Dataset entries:
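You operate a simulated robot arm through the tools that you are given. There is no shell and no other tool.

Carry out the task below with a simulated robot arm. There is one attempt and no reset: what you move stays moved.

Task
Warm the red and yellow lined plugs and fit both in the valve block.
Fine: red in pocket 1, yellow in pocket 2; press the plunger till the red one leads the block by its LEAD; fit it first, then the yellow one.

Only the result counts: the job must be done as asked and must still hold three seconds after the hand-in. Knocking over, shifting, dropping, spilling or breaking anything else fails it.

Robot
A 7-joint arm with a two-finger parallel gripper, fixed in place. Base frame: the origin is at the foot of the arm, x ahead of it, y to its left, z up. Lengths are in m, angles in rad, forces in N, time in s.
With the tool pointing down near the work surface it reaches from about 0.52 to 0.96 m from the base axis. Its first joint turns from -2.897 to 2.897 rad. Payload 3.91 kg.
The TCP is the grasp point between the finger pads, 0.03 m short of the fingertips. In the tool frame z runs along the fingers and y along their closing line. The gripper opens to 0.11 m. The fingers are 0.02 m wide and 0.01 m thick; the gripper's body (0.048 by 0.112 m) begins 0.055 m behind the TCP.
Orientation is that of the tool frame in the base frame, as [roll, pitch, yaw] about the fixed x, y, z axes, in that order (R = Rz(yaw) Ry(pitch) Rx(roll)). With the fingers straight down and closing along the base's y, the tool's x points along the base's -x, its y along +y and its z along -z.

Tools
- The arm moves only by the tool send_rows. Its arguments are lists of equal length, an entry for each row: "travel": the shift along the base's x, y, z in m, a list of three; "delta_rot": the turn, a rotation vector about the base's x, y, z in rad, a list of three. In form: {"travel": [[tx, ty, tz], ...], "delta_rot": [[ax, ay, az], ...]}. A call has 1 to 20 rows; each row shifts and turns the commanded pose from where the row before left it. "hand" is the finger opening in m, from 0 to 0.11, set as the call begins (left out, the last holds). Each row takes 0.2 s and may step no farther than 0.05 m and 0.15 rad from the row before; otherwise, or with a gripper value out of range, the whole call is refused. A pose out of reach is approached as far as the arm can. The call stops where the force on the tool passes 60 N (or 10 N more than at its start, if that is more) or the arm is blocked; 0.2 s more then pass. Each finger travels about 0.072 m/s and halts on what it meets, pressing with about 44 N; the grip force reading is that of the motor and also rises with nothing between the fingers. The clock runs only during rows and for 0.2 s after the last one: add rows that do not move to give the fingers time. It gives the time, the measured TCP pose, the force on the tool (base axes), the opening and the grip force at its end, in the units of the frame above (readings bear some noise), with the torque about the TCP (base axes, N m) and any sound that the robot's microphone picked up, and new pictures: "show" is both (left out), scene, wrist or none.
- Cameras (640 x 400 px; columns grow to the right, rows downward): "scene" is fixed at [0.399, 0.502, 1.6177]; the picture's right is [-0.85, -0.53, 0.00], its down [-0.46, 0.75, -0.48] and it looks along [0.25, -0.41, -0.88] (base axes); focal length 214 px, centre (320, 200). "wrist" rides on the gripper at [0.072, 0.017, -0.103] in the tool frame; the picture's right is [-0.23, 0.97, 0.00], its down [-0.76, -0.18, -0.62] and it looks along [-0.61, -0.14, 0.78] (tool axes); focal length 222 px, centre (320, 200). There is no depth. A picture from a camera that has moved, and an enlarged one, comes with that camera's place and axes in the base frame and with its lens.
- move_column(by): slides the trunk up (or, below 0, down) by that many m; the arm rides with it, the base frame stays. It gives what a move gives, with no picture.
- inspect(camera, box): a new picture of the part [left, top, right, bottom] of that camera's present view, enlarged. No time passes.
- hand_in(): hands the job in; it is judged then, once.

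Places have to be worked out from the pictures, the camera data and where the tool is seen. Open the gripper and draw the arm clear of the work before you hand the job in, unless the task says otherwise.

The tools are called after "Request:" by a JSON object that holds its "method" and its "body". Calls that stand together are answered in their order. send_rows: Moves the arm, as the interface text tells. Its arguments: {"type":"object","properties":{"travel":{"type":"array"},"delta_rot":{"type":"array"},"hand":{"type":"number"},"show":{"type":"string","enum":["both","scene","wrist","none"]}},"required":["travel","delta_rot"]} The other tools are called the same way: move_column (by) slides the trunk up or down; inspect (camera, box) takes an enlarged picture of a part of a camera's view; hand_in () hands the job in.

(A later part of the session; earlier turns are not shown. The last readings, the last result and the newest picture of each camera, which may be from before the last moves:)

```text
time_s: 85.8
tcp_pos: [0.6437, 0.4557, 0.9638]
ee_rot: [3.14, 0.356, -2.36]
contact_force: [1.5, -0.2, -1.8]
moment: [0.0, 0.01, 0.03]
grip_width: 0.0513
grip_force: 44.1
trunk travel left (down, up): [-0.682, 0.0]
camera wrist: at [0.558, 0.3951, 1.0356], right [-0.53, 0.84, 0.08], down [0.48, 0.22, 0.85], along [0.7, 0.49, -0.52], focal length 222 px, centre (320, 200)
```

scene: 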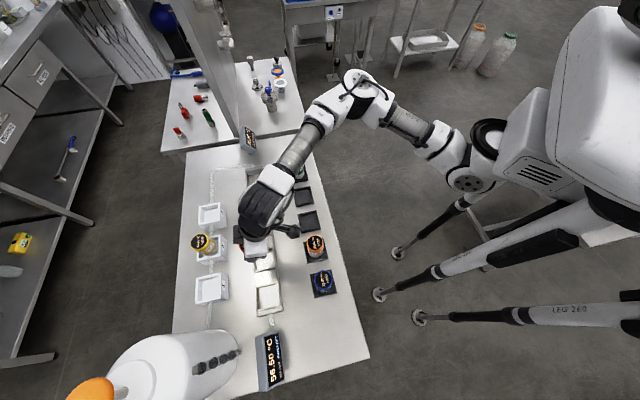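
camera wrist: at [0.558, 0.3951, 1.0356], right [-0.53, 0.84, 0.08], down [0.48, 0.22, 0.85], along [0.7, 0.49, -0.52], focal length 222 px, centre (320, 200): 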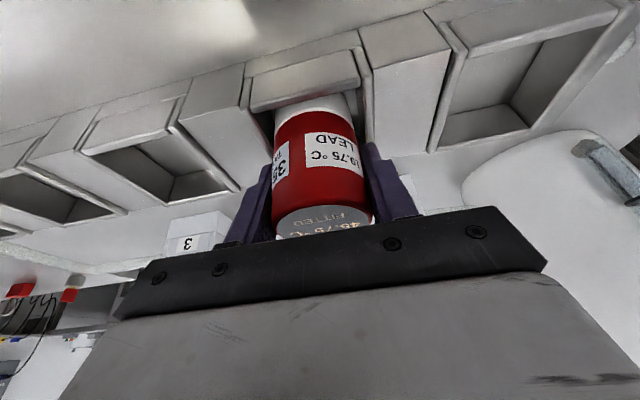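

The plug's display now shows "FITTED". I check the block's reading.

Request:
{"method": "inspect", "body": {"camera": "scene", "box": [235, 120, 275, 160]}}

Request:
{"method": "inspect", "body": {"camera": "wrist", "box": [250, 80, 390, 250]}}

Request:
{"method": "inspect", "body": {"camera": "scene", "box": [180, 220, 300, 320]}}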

...

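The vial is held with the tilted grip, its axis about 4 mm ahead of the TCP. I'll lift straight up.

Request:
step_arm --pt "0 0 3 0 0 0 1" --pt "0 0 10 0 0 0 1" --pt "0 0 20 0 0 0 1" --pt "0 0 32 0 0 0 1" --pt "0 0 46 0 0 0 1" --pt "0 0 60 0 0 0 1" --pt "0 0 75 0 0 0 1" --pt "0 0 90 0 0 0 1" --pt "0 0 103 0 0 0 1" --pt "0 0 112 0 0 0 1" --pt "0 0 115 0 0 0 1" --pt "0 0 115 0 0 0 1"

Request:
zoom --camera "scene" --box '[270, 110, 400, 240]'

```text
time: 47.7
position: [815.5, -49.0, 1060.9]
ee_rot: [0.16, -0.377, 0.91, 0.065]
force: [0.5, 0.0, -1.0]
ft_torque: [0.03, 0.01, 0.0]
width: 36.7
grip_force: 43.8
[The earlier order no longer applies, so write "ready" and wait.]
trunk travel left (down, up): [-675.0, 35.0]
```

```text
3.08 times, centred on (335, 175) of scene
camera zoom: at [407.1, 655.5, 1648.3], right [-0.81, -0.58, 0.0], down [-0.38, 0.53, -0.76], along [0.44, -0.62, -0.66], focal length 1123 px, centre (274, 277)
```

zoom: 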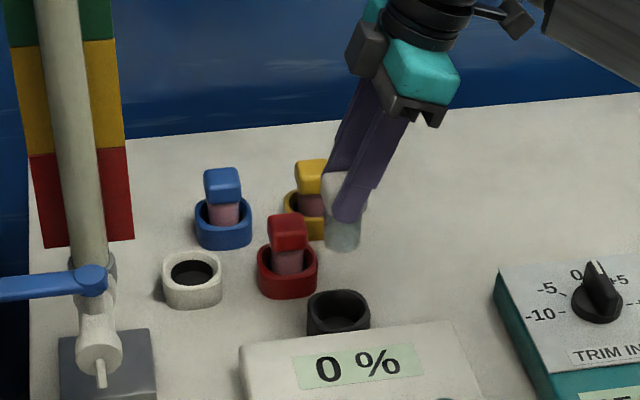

YOUR GOAL —
Of the entries listed above, reproduce only the lines starting at the line containing "- move_column(by): slides" and ending at the line containing "Places have to". Include both, exactly as they stand.

REPLY —
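- move_column(by): slides the trunk up (or, below 0, down) by that many m; the arm rides with it, the base frame stays. It gives what a move gives, with no picture.
- inspect(camera, box): a new picture of the part [left, top, right, bottom] of that camera's present view, enlarged. No time passes.
- hand_in(): hands the job in; it is judged then, once.

Places have to be worked out from the pictures, the camera data and where the tool is seen. Open the gripper and draw the arm clear of the work before you hand the job in, unless the task says otherwise.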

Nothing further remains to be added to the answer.